A gclid (Google Click Identifier) is a token Google Ads appends to landing-page URLs when auto-tagging is on. It lets GA4 resolve campaign, ad group, creative, and match-type dimensions without UTMs. This page explains how auto-tagging works, how it differs from manual tagging, and what happens when the gclid is stripped.

Verified against primary sources

What this means

Auto-tagging is a Google Ads setting that automatically appends a gclid parameter to every ad-click landing URL. GA4 reads that gclid and, with a linked account, resolves it into rich Google Ads dimensions — campaign, ad group, creative, keyword, match type, and network.

Without auto-tagging you would have to tag every ad URL with UTMs by hand to get even coarse campaign data, and you would never get ad-group or match-type granularity.

Auto-tagging vs manual UTM tagging

The gclid and UTM parameters are two different attribution mechanisms. Auto-tagging (gclid) is Google-specific and resolves server-side via linking; manual UTMs are universal, human-readable, and work for any source. Using both on a Google Ads URL can cause conflicts unless settings are aligned.

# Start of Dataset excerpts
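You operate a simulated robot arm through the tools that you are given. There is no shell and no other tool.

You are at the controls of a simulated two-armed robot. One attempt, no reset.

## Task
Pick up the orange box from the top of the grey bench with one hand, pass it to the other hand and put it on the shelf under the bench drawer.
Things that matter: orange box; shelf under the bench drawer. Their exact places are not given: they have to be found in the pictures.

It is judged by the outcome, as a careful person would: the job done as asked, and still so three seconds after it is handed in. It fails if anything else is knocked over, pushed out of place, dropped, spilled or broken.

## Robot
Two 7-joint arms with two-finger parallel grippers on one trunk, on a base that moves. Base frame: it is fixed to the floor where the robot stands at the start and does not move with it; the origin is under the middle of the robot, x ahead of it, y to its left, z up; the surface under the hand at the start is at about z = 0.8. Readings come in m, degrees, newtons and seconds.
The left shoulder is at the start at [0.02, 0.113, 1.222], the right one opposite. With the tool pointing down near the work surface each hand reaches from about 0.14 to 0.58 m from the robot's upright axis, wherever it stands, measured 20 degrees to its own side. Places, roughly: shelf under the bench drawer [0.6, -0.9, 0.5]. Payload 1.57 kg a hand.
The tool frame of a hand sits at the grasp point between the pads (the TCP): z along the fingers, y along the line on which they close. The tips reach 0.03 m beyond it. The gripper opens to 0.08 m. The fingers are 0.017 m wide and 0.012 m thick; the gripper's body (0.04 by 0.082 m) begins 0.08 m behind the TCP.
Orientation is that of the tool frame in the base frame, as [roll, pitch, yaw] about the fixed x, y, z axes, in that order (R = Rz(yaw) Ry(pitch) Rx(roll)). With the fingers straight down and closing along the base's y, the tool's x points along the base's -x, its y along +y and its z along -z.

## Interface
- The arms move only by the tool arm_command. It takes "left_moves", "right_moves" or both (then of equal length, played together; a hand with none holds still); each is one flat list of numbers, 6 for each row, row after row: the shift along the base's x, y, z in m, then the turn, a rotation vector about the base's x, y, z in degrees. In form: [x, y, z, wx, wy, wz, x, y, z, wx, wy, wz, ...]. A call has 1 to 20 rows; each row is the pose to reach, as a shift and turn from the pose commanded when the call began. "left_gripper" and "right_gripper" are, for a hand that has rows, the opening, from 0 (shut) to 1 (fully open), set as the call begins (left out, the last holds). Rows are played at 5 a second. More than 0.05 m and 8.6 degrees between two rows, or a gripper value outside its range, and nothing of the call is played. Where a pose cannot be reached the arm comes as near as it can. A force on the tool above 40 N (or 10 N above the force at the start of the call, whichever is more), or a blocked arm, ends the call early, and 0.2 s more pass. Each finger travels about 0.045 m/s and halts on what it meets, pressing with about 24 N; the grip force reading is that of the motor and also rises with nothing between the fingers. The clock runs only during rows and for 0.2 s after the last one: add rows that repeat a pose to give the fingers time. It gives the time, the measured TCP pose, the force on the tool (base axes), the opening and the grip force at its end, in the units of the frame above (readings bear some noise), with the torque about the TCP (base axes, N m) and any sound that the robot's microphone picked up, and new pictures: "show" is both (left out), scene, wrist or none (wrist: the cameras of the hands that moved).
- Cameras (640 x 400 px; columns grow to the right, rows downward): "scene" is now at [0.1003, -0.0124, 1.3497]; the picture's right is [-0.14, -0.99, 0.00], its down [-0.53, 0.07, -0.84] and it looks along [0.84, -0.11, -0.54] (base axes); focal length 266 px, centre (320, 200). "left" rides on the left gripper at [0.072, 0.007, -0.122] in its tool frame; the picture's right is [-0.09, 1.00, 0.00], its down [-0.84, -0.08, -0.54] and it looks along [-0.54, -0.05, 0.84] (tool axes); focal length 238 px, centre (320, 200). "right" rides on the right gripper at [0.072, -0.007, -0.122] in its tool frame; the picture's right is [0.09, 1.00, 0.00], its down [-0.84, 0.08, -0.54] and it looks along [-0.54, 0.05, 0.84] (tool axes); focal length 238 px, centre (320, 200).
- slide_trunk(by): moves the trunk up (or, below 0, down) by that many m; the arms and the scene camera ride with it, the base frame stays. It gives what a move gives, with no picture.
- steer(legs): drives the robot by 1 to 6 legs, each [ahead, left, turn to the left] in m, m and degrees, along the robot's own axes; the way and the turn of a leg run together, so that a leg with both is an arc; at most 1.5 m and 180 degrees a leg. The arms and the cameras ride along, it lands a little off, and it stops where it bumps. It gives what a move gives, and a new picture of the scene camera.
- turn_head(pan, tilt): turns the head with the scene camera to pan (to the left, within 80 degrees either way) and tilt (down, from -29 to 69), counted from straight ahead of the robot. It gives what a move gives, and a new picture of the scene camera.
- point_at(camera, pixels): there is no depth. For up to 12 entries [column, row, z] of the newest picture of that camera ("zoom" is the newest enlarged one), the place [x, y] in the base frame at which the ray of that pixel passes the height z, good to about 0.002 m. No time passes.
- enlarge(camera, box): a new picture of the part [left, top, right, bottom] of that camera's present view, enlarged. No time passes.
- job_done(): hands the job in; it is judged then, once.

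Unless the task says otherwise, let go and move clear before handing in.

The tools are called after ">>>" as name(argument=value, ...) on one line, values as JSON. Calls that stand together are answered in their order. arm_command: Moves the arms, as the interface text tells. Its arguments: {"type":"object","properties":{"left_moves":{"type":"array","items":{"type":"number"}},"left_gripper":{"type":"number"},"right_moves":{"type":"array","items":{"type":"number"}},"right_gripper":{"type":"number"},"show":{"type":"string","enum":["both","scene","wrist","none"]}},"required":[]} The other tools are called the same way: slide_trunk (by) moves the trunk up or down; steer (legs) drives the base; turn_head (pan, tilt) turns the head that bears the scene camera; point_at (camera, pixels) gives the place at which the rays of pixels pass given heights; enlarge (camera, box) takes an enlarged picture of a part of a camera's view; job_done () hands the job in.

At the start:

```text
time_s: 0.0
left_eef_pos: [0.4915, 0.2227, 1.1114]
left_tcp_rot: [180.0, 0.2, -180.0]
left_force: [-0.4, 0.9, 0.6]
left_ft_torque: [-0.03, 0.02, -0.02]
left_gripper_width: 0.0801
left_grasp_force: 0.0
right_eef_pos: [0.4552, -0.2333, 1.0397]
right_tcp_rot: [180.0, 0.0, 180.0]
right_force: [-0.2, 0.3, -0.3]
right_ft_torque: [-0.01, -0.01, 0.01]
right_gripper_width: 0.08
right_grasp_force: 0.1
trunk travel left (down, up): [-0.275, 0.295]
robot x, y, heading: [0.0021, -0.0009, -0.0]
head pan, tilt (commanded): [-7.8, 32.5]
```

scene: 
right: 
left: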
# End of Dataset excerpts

The common failure mode is a stripped gclid: redirects, link shorteners, aggressive URL cleaners, or server rules that drop query strings remove the token, so the click arrives looking like organic or direct traffic. Preserving query strings end-to-end is what keeps paid attribution intact.

How it appears in analytics and logs

A present gclid means auto-tagging tied the click to Google Ads detail. Missing Google Ads dimensions usually trace back to a stripped gclid or disabled auto-tagging, not to missing traffic.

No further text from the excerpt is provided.